• **Passage provided**:
К Религиозно-философскому собранию 19 января, Розанов Василий Васильевич, Год: 1914

Время на прочтение: 6 минут(ы)

В.В. Розанов

К Религиозно-философскому собранию 19 января

Я был уверен, что в заседании ‘Религиозно-философского общества’ 19 января вопрос об ‘исключении Розанова’ пройдет гладко, т.е. я буду ‘гладко исключен’ при пассивном несопротивлении членов общества совету общества… Вот подите же: под старость лет любишь даже отрицательные качества родного края. ‘Исключить?’ — ‘Да, конечно’. А почему ‘конечно’, — никто не знает и никто не спрашивает. И вот странно: любишь эту русскую пассивность и ‘на все согласие’. Так я вижу свою тихую и милую страну, раскинувшуюся по всем далям. Шумят ‘чужие’ в ней. Командуют. Повелевают. А русский мужичок сидит и говорит: ‘Ладно’. Но ошибся бы, кто подумал, что в этом ‘ладно’ нет своей мысли и тихого упора своего желания. Все есть, друзья мои. Но не шумит и не кричит о себе русская душа.
‘Наши реки тихие, и души русские спокойные’.

• **Data shown**:
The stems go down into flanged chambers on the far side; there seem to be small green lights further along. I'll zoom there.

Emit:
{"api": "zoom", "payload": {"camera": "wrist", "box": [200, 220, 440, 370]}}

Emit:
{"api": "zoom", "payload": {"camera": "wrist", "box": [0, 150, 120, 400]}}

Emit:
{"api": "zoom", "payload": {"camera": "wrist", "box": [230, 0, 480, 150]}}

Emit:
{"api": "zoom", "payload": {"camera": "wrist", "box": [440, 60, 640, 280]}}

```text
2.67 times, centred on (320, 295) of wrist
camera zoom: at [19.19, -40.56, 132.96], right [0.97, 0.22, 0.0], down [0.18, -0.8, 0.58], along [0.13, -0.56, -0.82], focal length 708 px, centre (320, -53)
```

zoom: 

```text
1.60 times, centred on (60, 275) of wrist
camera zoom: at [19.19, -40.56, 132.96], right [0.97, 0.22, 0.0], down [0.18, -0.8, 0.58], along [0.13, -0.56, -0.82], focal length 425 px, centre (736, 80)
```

• **Problems to work on**:
1 - What does the passage provided say from "В.В. Розанов" through "себе русская душа."? Give the exact wording.
2 - Resume the passage provided where it left off.

• **Answers**:
1 -
В.В. Розанов

К Религиозно-философскому собранию 19 января

Я был уверен, что в заседании ‘Религиозно-философского общества’ 19 января вопрос об ‘исключении Розанова’ пройдет гладко, т.е. я буду ‘гладко исключен’ при пассивном несопротивлении членов общества совету общества… Вот подите же: под старость лет любишь даже отрицательные качества родного края. ‘Исключить?’ — ‘Да, конечно’. А почему ‘конечно’, — никто не знает и никто не спрашивает. И вот странно: любишь эту русскую пассивность и ‘на все согласие’. Так я вижу свою тихую и милую страну, раскинувшуюся по всем далям. Шумят ‘чужие’ в ней. Командуют. Повелевают. А русский мужичок сидит и говорит: ‘Ладно’. Но ошибся бы, кто подумал, что в этом ‘ладно’ нет своей мысли и тихого упора своего желания. Все есть, друзья мои. Но не шумит и не кричит о себе русская душа.

2 -
Я безгранично благодарен свящ. Н.Р. Антонову (автор большой книги: ‘Русские светские богословы’), Вяч. Ив. Иванову и С.А. Алексееву (писатель ‘Аскольдов’), заговоривших в смысле ‘неладно’, благодарен товарищеским чувством к старым товарищам былых собраний 1903-4 годов. Были и еще сочувствия. Звонили по телефону. Всем спасибо. Признаться, и мне внутренне казалось все дело ‘неприличным’ (Вяч. И. Иванов), и я потому отказался ‘тихо выйти’, чтобы ‘определенная общественная группа’ (не могу без комизма произносить такую формулу) сделала явно ложный шаг. ‘Они такие праведники, что им не мешает иногда и ошибиться’. Собственно, запротестовавшие члены общества предупреждают это неприличие и тем оказывают положительную услугу Совету, охраняют его. Помилуйте: В 1903-4 гг. я был очень враждебен церкви и, так сказать, самым фундаментам ее. Ну, ‘и так далее’… Меня очень любили. Хвалили. Общество именуется Религиозно-философским. Теперь я стал (‘Уединенное’, ‘Опавшие листья’) несравненно религиознее. Все виднейшие члены совета общества: Мережковский, Карташов (читает лекции по истории церкви на Бестужевских курсах), Философов, — так сказать, не снимают с себя зерцала ‘христиан’. Они даже создали специальную ‘Христианскую секцию’ при ‘Религиозно-философском обществе’.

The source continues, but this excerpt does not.